Tag Archives: Discipleship

What's your style?

This week we are going to be focusing on the “water” that nurtures our faith journeys. I’ll be focusing pretty heavily on our regular interactions with Scripture. We as Presbyterians do not have a very good reputation (sadly, but honestly) for knowing our Bibles very well. Rather than analyzing what has been, its vital to think about how we can change that fact. How do we do it? Simple…read. Yes, its pretty simple to type what we should do, but it is harder to consistently find the time necessary to really get into God’s Word on a regular basis. There are many demands on schedules regardless of our age or situation in life, but if we are serious about the centrality of Jesus in our lives, we need to get into God’s Word regularly. This Sunday, we’ll be talking more about this and I’ll be sharing some ways to help you start, pick back up, or continue your practice of reading God’s Word. In the meantime, feel free to share your experiences of what you do to stay consistent or about the struggles you sometimes have in reading the Bible on a regular basis.

As we read in Psalm 119, “God’s Word is a lamp to our feet and a light to our path.”

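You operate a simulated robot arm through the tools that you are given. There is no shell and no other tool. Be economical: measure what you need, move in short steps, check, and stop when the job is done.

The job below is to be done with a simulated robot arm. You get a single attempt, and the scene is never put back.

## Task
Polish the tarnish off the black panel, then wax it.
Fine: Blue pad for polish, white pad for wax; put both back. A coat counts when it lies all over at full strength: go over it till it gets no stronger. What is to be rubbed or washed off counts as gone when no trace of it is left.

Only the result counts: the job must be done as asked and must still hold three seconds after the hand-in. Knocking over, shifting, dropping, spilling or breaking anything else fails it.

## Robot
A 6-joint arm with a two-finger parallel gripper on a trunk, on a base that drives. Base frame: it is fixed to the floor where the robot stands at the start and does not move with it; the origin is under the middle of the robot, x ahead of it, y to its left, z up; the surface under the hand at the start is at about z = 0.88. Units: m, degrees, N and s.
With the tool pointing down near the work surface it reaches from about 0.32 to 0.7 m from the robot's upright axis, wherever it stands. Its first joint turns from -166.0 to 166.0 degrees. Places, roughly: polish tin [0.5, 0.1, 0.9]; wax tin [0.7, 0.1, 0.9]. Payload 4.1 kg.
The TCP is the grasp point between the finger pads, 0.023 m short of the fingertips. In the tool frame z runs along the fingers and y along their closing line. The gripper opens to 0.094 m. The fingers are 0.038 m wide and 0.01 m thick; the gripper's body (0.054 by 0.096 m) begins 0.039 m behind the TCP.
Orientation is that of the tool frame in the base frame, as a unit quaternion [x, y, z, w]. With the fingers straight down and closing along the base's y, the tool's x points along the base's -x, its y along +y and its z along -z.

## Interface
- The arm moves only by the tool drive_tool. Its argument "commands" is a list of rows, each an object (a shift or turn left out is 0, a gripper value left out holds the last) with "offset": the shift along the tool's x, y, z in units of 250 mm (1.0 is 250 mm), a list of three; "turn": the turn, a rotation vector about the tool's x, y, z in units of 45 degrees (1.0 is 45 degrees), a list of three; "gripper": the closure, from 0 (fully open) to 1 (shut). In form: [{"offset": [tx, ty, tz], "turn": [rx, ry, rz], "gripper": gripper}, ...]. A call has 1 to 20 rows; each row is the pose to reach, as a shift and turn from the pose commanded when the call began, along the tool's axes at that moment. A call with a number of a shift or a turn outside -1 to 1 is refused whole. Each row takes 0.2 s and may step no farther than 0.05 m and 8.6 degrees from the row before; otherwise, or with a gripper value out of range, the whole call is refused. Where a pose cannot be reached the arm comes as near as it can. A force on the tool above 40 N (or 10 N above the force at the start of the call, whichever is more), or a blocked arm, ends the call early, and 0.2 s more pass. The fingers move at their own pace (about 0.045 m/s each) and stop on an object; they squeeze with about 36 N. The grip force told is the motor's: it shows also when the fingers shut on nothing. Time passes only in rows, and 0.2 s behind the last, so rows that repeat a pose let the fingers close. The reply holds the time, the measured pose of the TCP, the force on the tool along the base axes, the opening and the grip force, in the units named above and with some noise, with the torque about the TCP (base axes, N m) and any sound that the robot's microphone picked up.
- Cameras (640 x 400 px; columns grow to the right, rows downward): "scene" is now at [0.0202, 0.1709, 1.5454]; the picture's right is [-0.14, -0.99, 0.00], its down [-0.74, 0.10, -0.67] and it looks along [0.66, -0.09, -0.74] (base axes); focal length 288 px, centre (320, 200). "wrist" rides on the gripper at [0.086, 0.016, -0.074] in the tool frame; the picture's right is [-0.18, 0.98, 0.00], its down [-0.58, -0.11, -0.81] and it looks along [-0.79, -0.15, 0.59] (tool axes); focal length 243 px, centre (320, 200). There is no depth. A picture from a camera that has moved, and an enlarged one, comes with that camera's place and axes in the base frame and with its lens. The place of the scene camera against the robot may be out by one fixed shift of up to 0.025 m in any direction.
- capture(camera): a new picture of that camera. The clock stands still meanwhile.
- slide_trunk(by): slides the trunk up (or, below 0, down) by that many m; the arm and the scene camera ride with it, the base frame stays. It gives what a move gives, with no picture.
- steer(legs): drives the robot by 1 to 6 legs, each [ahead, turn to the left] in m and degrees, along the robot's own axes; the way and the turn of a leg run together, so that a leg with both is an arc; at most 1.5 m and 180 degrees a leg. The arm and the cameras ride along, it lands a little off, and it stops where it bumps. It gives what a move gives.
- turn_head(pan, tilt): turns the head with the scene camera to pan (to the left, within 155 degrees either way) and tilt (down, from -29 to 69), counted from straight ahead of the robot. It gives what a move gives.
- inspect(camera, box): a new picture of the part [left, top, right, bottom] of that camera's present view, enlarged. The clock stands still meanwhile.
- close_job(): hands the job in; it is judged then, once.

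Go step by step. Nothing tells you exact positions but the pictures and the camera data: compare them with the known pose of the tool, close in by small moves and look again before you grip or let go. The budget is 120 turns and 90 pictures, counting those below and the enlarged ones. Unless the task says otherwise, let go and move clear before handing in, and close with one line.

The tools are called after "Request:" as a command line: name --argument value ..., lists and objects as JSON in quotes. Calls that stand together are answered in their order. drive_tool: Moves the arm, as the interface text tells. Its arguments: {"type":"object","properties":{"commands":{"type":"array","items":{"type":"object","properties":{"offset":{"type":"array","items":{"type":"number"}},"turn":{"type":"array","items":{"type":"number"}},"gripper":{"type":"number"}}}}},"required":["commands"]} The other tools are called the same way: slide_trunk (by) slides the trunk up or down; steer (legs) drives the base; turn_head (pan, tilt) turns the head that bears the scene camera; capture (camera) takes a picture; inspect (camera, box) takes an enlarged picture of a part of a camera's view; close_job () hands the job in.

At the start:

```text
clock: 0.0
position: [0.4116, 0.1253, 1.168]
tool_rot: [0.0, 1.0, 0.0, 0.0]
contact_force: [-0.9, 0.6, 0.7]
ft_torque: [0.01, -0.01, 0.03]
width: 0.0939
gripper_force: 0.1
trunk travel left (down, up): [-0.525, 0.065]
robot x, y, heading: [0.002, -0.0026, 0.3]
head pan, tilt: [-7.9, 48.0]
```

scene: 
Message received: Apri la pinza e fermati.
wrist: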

An Altar in the World review and a personal note

Well, I have finally finished my first Barbara Brown Taylor book.  I have started many of her books before, but until this one, I had never finished.  Not sure why, but it is just how it happened.  Rev. Taylor is a wonderful writer with some wonderful spiritual insights, but I had just not connected well with her writing prior to this piece.  I started this book several weeks ago as my morning devotions as each chapter focused on a new “simple discipline.”  The subtitle of the book is ” A Geography of Faith.”

It was that subtitle that initially drew me in.  When I think of geography, I think of maps, pictures, directions, and so forth.  The phrase that comes to mind is “the lay of the land.”  I know there is a great deal more to geography, but the “lay of the land” fits what I experienced in Taylor’s book.  She is painting a picture of the land of the spiritual life.  Noting some of the hills that one needs to climb, the valleys to cross, and the prairie grasslands to lay down and relax in.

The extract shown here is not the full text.